# Start of Data lines

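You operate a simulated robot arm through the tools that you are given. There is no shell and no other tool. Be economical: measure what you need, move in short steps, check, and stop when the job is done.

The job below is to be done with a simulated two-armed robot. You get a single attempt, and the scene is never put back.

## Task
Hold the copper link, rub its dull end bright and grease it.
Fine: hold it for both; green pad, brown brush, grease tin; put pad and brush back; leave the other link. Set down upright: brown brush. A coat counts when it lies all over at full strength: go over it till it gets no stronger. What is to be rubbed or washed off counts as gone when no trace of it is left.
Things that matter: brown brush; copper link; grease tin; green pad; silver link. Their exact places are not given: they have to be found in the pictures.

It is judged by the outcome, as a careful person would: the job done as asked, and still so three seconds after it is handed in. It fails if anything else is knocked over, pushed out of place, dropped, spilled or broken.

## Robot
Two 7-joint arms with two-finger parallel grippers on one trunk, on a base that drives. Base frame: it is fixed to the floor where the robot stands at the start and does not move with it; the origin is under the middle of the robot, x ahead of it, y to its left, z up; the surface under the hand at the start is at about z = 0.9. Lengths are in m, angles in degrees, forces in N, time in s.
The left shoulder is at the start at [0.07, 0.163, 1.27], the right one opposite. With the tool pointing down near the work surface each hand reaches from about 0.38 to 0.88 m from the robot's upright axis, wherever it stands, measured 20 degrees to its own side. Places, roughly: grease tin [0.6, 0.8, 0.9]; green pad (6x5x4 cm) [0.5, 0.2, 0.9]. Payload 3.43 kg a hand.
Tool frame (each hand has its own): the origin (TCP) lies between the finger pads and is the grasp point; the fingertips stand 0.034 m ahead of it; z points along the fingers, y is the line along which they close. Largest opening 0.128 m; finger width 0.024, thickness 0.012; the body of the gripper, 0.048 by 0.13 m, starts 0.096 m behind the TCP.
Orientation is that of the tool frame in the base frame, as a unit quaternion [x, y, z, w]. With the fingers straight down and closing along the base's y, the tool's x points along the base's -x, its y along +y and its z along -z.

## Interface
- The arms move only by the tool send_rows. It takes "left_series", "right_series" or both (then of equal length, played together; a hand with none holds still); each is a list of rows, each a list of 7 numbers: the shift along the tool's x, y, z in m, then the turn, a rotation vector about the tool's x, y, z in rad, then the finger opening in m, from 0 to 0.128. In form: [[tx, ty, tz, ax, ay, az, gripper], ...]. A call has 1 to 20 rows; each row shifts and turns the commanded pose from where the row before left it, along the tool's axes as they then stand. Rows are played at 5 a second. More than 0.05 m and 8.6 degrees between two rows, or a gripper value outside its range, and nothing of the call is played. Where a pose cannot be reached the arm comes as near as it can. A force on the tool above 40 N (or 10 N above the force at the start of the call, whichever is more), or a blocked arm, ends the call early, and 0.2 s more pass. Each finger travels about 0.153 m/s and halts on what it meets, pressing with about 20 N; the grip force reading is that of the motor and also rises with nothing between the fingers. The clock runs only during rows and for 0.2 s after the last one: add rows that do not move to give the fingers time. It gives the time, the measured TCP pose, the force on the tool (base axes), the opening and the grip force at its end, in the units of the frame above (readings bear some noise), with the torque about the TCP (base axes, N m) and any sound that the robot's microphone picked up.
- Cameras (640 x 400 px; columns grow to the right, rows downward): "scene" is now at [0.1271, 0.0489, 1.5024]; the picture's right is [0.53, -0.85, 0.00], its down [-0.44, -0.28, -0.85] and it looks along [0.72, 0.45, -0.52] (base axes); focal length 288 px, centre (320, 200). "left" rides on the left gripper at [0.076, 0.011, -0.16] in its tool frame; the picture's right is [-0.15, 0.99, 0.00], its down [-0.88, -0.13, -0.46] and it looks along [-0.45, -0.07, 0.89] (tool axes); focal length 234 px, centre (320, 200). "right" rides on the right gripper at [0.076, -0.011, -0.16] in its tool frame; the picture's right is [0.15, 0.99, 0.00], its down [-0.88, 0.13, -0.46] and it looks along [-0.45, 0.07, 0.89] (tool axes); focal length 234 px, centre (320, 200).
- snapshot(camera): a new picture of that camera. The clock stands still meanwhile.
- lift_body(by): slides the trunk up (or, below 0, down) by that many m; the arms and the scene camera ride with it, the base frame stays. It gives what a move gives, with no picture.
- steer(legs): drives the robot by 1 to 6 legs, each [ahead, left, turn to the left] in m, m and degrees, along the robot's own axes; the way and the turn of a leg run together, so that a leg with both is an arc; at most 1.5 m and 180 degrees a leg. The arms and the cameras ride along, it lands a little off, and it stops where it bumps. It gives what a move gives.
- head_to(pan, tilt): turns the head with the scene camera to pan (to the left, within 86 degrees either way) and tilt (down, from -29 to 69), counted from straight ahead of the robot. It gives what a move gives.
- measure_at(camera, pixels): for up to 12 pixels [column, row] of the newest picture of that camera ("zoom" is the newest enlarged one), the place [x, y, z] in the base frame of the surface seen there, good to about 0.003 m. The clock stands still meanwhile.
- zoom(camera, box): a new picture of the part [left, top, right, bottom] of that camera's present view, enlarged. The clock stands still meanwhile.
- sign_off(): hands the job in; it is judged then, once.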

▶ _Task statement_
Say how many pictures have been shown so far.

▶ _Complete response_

# End of Data lines

▶ _Task statement_
Which lines contain the word "brush"? Copy each of them.

▶ _Complete response_
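Fine: hold it for both; green pad, brown brush, grease tin; put pad and brush back; leave the other link. Set down upright: brown brush. A coat counts when it lies all over at full strength: go over it till it gets no stronger. What is to be rubbed or washed off counts as gone when no trace of it is left.
Things that matter: brown brush; copper link; grease tin; green pad; silver link. Their exact places are not given: they have to be found in the pictures.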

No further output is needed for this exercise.